*WHAT YOU SHOULD DO*: Repeat the whole listing exactly.

*SOURCE EXCERPT*:
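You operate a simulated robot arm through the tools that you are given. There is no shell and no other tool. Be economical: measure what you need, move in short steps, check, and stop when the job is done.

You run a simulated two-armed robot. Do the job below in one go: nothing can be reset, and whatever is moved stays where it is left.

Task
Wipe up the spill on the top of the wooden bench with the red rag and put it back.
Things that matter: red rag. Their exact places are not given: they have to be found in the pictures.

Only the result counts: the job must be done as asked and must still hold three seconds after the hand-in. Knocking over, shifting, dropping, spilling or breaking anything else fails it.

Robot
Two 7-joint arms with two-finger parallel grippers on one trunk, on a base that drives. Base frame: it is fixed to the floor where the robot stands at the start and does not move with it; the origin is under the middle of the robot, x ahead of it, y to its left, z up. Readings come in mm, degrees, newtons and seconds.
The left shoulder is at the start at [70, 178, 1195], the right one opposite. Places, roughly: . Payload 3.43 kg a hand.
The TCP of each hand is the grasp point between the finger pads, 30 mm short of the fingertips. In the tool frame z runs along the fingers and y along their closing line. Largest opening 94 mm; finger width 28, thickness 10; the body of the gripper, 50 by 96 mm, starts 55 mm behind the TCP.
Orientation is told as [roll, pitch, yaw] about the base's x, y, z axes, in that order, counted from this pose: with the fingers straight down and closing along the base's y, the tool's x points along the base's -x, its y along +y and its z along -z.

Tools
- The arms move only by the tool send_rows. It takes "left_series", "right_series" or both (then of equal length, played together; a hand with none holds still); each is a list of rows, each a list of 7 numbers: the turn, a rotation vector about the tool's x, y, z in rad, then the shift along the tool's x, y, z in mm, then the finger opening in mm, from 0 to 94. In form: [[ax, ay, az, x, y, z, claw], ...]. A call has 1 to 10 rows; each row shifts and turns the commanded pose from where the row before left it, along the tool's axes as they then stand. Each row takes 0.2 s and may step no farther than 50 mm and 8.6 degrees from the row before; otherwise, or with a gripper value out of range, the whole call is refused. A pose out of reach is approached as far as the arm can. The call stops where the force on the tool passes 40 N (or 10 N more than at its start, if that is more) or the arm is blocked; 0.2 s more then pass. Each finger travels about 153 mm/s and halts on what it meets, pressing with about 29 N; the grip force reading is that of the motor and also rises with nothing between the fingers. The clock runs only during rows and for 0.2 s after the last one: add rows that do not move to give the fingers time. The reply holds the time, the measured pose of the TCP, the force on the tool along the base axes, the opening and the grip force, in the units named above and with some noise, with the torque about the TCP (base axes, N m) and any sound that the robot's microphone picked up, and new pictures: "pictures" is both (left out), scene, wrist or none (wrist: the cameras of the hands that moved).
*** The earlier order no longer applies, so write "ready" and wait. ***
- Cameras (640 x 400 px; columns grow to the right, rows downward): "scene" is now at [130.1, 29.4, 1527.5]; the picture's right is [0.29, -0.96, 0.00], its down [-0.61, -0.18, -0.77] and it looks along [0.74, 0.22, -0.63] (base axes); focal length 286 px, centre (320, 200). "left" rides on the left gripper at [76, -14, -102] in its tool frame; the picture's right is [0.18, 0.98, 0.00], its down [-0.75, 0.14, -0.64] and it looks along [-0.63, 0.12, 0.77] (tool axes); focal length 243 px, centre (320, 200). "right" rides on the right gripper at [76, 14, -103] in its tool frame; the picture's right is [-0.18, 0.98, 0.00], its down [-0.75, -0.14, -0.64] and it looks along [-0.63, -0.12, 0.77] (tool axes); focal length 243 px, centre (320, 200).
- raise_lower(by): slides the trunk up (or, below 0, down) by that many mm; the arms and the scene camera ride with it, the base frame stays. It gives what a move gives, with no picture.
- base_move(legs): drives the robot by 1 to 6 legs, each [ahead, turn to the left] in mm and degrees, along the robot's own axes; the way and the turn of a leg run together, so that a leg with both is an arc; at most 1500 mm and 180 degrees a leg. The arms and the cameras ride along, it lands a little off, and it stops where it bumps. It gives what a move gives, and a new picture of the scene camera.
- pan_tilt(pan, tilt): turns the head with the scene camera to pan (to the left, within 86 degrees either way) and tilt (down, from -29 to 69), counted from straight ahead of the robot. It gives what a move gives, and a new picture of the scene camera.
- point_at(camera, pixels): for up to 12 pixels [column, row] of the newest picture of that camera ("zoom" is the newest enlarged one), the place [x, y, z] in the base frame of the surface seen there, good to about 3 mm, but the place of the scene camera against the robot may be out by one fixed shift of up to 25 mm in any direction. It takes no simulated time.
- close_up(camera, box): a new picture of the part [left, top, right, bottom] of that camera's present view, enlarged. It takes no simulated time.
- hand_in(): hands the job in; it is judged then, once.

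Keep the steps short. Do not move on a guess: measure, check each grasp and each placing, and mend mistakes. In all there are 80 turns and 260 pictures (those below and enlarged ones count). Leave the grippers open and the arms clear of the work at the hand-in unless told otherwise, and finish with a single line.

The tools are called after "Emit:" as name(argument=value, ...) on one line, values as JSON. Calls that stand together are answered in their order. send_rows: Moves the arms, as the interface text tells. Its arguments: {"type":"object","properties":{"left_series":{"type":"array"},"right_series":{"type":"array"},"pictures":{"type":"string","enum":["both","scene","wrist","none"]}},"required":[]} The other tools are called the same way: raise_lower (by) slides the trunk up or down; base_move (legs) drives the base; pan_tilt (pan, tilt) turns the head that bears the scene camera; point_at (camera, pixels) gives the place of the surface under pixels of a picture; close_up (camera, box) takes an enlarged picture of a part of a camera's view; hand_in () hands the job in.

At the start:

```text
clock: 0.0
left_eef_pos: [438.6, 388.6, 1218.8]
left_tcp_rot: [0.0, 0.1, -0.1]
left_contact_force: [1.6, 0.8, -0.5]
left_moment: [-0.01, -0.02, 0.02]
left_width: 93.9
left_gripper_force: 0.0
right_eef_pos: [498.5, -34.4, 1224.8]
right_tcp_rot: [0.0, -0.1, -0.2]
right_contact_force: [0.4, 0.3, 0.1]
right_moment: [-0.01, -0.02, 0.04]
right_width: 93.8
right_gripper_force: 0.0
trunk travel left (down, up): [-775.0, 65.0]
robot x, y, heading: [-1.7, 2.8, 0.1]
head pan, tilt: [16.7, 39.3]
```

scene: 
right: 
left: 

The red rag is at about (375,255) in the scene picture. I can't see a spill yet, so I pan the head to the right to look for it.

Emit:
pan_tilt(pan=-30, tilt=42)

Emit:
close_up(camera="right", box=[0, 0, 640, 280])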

*COMPLETE ANSWER*:
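You operate a simulated robot arm through the tools that you are given. There is no shell and no other tool. Be economical: measure what you need, move in short steps, check, and stop when the job is done.

You run a simulated two-armed robot. Do the job below in one go: nothing can be reset, and whatever is moved stays where it is left.

Task
Wipe up the spill on the top of the wooden bench with the red rag and put it back.
Things that matter: red rag. Their exact places are not given: they have to be found in the pictures.

Only the result counts: the job must be done as asked and must still hold three seconds after the hand-in. Knocking over, shifting, dropping, spilling or breaking anything else fails it.

Robot
Two 7-joint arms with two-finger parallel grippers on one trunk, on a base that drives. Base frame: it is fixed to the floor where the robot stands at the start and does not move with it; the origin is under the middle of the robot, x ahead of it, y to its left, z up. Readings come in mm, degrees, newtons and seconds.
The left shoulder is at the start at [70, 178, 1195], the right one opposite. Places, roughly: . Payload 3.43 kg a hand.
The TCP of each hand is the grasp point between the finger pads, 30 mm short of the fingertips. In the tool frame z runs along the fingers and y along their closing line. Largest opening 94 mm; finger width 28, thickness 10; the body of the gripper, 50 by 96 mm, starts 55 mm behind the TCP.
Orientation is told as [roll, pitch, yaw] about the base's x, y, z axes, in that order, counted from this pose: with the fingers straight down and closing along the base's y, the tool's x points along the base's -x, its y along +y and its z along -z.

Tools
- The arms move only by the tool send_rows. It takes "left_series", "right_series" or both (then of equal length, played together; a hand with none holds still); each is a list of rows, each a list of 7 numbers: the turn, a rotation vector about the tool's x, y, z in rad, then the shift along the tool's x, y, z in mm, then the finger opening in mm, from 0 to 94. In form: [[ax, ay, az, x, y, z, claw], ...]. A call has 1 to 10 rows; each row shifts and turns the commanded pose from where the row before left it, along the tool's axes as they then stand. Each row takes 0.2 s and may step no farther than 50 mm and 8.6 degrees from the row before; otherwise, or with a gripper value out of range, the whole call is refused. A pose out of reach is approached as far as the arm can. The call stops where the force on the tool passes 40 N (or 10 N more than at its start, if that is more) or the arm is blocked; 0.2 s more then pass. Each finger travels about 153 mm/s and halts on what it meets, pressing with about 29 N; the grip force reading is that of the motor and also rises with nothing between the fingers. The clock runs only during rows and for 0.2 s after the last one: add rows that do not move to give the fingers time. The reply holds the time, the measured pose of the TCP, the force on the tool along the base axes, the opening and the grip force, in the units named above and with some noise, with the torque about the TCP (base axes, N m) and any sound that the robot's microphone picked up, and new pictures: "pictures" is both (left out), scene, wrist or none (wrist: the cameras of the hands that moved).
*** The earlier order no longer applies, so write "ready" and wait. ***
- Cameras (640 x 400 px; columns grow to the right, rows downward): "scene" is now at [130.1, 29.4, 1527.5]; the picture's right is [0.29, -0.96, 0.00], its down [-0.61, -0.18, -0.77] and it looks along [0.74, 0.22, -0.63] (base axes); focal length 286 px, centre (320, 200). "left" rides on the left gripper at [76, -14, -102] in its tool frame; the picture's right is [0.18, 0.98, 0.00], its down [-0.75, 0.14, -0.64] and it looks along [-0.63, 0.12, 0.77] (tool axes); focal length 243 px, centre (320, 200). "right" rides on the right gripper at [76, 14, -103] in its tool frame; the picture's right is [-0.18, 0.98, 0.00], its down [-0.75, -0.14, -0.64] and it looks along [-0.63, -0.12, 0.77] (tool axes); focal length 243 px, centre (320, 200).
- raise_lower(by): slides the trunk up (or, below 0, down) by that many mm; the arms and the scene camera ride with it, the base frame stays. It gives what a move gives, with no picture.
- base_move(legs): drives the robot by 1 to 6 legs, each [ahead, turn to the left] in mm and degrees, along the robot's own axes; the way and the turn of a leg run together, so that a leg with both is an arc; at most 1500 mm and 180 degrees a leg. The arms and the cameras ride along, it lands a little off, and it stops where it bumps. It gives what a move gives, and a new picture of the scene camera.
- pan_tilt(pan, tilt): turns the head with the scene camera to pan (to the left, within 86 degrees either way) and tilt (down, from -29 to 69), counted from straight ahead of the robot. It gives what a move gives, and a new picture of the scene camera.
- point_at(camera, pixels): for up to 12 pixels [column, row] of the newest picture of that camera ("zoom" is the newest enlarged one), the place [x, y, z] in the base frame of the surface seen there, good to about 3 mm, but the place of the scene camera against the robot may be out by one fixed shift of up to 25 mm in any direction. It takes no simulated time.
- close_up(camera, box): a new picture of the part [left, top, right, bottom] of that camera's present view, enlarged. It takes no simulated time.
- hand_in(): hands the job in; it is judged then, once.

Keep the steps short. Do not move on a guess: measure, check each grasp and each placing, and mend mistakes. In all there are 80 turns and 260 pictures (those below and enlarged ones count). Leave the grippers open and the arms clear of the work at the hand-in unless told otherwise, and finish with a single line.

The tools are called after "Emit:" as name(argument=value, ...) on one line, values as JSON. Calls that stand together are answered in their order. send_rows: Moves the arms, as the interface text tells. Its arguments: {"type":"object","properties":{"left_series":{"type":"array"},"right_series":{"type":"array"},"pictures":{"type":"string","enum":["both","scene","wrist","none"]}},"required":[]} The other tools are called the same way: raise_lower (by) slides the trunk up or down; base_move (legs) drives the base; pan_tilt (pan, tilt) turns the head that bears the scene camera; point_at (camera, pixels) gives the place of the surface under pixels of a picture; close_up (camera, box) takes an enlarged picture of a part of a camera's view; hand_in () hands the job in.

At the start:

```text
clock: 0.0
left_eef_pos: [438.6, 388.6, 1218.8]
left_tcp_rot: [0.0, 0.1, -0.1]
left_contact_force: [1.6, 0.8, -0.5]
left_moment: [-0.01, -0.02, 0.02]
left_width: 93.9
left_gripper_force: 0.0
right_eef_pos: [498.5, -34.4, 1224.8]
right_tcp_rot: [0.0, -0.1, -0.2]
right_contact_force: [0.4, 0.3, 0.1]
right_moment: [-0.01, -0.02, 0.04]
right_width: 93.8
right_gripper_force: 0.0
trunk travel left (down, up): [-775.0, 65.0]
robot x, y, heading: [-1.7, 2.8, 0.1]
head pan, tilt: [16.7, 39.3]
```

scene: 
right: 
left: 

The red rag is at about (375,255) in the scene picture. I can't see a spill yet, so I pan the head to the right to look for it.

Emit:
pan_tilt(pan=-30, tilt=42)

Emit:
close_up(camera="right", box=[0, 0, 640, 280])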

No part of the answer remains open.